**Dataset section:**

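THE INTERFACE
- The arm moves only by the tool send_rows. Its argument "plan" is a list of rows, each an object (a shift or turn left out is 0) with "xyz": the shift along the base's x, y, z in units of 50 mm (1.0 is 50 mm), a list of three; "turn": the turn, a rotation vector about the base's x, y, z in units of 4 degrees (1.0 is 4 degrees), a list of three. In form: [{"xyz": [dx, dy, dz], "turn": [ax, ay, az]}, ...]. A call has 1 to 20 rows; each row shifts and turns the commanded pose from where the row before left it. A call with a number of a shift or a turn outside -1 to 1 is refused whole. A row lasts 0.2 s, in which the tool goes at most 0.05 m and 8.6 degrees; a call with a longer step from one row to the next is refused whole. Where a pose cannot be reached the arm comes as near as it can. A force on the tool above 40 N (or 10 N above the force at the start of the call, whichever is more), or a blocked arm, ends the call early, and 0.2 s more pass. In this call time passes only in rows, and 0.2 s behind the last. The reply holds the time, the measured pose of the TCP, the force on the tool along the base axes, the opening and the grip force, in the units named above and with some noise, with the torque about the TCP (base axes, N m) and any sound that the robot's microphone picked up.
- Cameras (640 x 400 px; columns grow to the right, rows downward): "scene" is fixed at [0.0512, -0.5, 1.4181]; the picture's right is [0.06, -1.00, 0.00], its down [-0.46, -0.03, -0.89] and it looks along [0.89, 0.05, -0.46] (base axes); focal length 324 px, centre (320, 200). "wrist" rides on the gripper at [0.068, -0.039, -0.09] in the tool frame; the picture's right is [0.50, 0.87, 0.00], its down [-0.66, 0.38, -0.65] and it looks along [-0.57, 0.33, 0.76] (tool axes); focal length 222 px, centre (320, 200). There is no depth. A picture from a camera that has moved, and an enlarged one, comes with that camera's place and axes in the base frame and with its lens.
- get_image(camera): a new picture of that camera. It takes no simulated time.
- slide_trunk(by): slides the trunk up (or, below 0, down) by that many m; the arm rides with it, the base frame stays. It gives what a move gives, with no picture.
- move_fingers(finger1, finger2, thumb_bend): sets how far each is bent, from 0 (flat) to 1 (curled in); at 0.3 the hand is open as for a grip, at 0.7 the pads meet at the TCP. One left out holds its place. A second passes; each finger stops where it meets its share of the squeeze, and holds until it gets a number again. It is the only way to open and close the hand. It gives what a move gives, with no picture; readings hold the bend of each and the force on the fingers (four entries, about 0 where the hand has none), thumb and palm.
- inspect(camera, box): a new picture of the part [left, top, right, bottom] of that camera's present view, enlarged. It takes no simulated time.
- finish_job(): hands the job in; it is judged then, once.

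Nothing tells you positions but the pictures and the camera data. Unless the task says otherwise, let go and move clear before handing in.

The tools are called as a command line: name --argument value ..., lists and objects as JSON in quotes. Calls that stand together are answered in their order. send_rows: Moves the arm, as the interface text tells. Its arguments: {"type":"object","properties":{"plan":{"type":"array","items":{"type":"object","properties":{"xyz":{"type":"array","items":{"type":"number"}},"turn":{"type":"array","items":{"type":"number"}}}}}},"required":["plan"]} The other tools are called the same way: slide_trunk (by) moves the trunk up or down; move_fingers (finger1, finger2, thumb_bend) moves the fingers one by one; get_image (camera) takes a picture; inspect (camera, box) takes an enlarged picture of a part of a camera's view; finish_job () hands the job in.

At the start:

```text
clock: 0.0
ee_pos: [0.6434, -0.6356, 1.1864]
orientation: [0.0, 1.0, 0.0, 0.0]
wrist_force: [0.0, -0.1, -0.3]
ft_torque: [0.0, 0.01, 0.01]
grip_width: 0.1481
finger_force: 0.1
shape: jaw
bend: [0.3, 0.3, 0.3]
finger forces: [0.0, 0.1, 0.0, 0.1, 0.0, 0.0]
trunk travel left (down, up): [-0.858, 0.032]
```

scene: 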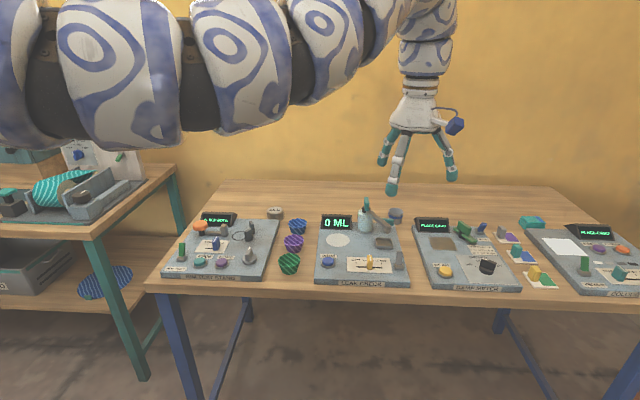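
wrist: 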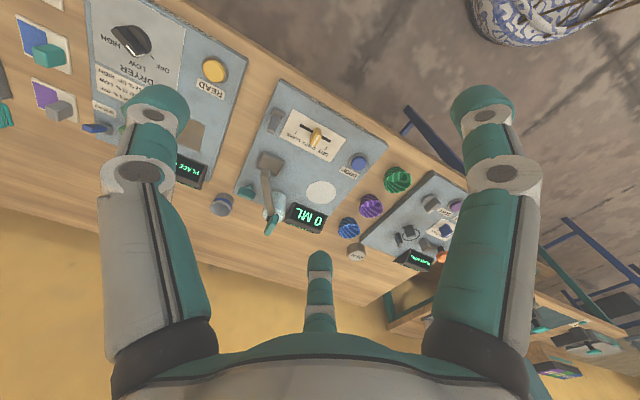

**Task requirements:** Every line that holds the string "takes" should be returned.

**Task solution:**
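- get_image(camera): a new picture of that camera. It takes no simulated time.
- inspect(camera, box): a new picture of the part [left, top, right, bottom] of that camera's present view, enlarged. It takes no simulated time.
The tools are called as a command line: name --argument value ..., lists and objects as JSON in quotes. Calls that stand together are answered in their order. send_rows: Moves the arm, as the interface text tells. Its arguments: {"type":"object","properties":{"plan":{"type":"array","items":{"type":"object","properties":{"xyz":{"type":"array","items":{"type":"number"}},"turn":{"type":"array","items":{"type":"number"}}}}}},"required":["plan"]} The other tools are called the same way: slide_trunk (by) moves the trunk up or down; move_fingers (finger1, finger2, thumb_bend) moves the fingers one by one; get_image (camera) takes a picture; inspect (camera, box) takes an enlarged picture of a part of a camera's view; finish_job () hands the job in.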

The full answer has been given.